* begin QUOTED TEXT *
Have you loved and lost? Was your heart torn apart? Happiness is unimaginable.
But they say it will get better: the grief books, the clergy, the friends. Who believes them? How can it be possible, with the searing pain, the huge loss, and the finality of death that it can “get better”? And even be happy again? When my son was killed, I did not believe them either.
But… they were right.
It has gotten better.
It can get better for you too. And it is okay to let “better” come.
At first, the intense sadness and grief can feel like a choke-hold. You feel like you are walking in a fog or a daze, confused and empty. Some describe it a boot dug into the chest. One man said when his father died it felt like the roof was blown off but when his mother died is was like the ground fell out from under his feet.
As we keep walking through the valley of the shadow of death, we make progress on the switch-back path out of the valley by mourning and processing the emotions. It may seem like we are not progressing because we seem to be looking at the same huge rocks at the side of the path. But slowly, you realize they are the same rocks but they look a little smaller. That's because grief, like the switchback, is zigzagging back and forth but you are slowly rising above them and they are getting smaller and smaller. The day comes when you wake up and for a moment, even forget the terrible thing that has happened, before it flashes back in your memory. That is progress. Slowly the acute suffering and pain has lightened and is getting smaller.
Is it betraying our loved one, when for that moment, we forget that they have died? That we actually breathe deep, feel happiness and even laugh again?
* end QUOTED TEXT *
* begin DATA BLOCK *
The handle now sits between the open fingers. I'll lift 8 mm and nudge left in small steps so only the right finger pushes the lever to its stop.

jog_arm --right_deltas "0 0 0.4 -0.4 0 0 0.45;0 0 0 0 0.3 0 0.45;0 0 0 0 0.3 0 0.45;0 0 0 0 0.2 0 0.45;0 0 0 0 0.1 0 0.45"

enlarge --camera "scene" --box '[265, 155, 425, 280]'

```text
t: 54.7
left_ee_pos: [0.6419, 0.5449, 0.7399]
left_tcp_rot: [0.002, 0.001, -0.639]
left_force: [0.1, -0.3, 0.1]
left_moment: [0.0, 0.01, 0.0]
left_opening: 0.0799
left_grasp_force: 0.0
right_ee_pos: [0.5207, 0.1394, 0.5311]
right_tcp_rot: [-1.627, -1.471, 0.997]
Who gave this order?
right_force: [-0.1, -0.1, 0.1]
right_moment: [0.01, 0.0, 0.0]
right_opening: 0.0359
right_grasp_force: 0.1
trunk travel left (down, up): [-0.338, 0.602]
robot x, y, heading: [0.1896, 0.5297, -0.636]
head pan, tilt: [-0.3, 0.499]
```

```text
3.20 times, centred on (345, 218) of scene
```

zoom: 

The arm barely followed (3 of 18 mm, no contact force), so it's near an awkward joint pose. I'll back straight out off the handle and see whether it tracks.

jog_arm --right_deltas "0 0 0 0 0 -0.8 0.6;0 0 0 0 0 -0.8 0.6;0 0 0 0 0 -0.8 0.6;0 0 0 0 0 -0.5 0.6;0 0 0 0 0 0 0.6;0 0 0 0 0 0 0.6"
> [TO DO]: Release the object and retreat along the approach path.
* end DATA BLOCK *
> [TO DO]: Resume the quoted text where it left off.

> [RESULT OF THIS TASK]:
About a year after her husband died, one young widow was at a wedding and was coaxed on to the dance floor by an old high school friend. She enjoyed herself but afterwards, ended up in the bathroom crying. She loved dancing again and loved that for a few minutes she was happy again. "Was that okay," she wondered. As she thought about it, she realized that her husband had been a man who enjoyed life and people and he would urge her to engage in life and even dance again! That was who he was and she would honour his legacy more by engaging the joy of life.
I too, remember making a joke after my son died, and laughing, then… I gasped! How can I allow myself to joke when my son’s moments of life and happiness are all destroyed? Is it dishonouring him? I too, realized that he would want me to go on being happy. He was a bit of a family comedian with his dry wit, always enjoying making us all laugh. Us not being happy would disappoint him. He would want his legacy to be those happy memories and the freedom to laugh and live again.
Often, at funerals. there jokes told - the funny things our loved one did. It helps us to treasure the happy moments that our loved one left us. They are ours forever, as a gift from them. But it also lifts the heavy pain of loss for a few seconds to laugh with them again. Death does not erase the great moments of love and laughter that we enjoyed together nor can it erase the love we had. They are ours to cherish, death can not destroy the happy moments nor end our love for them.
For me, my future has brought me little grandchildren to love with all my heart but I also still love my son with all my heart. Our loved ones that have passed away are not displaced by our new joys and loves but instead our torn hearts heal up bigger and richer and can now hold them all and love them all. Love does not stop at death. We will always love our precious ones, though tinged with the sadness of missing them.
We will always have a deep love our precious ones, even when we laugh, love and feel happiness again.
Yes, it does get better.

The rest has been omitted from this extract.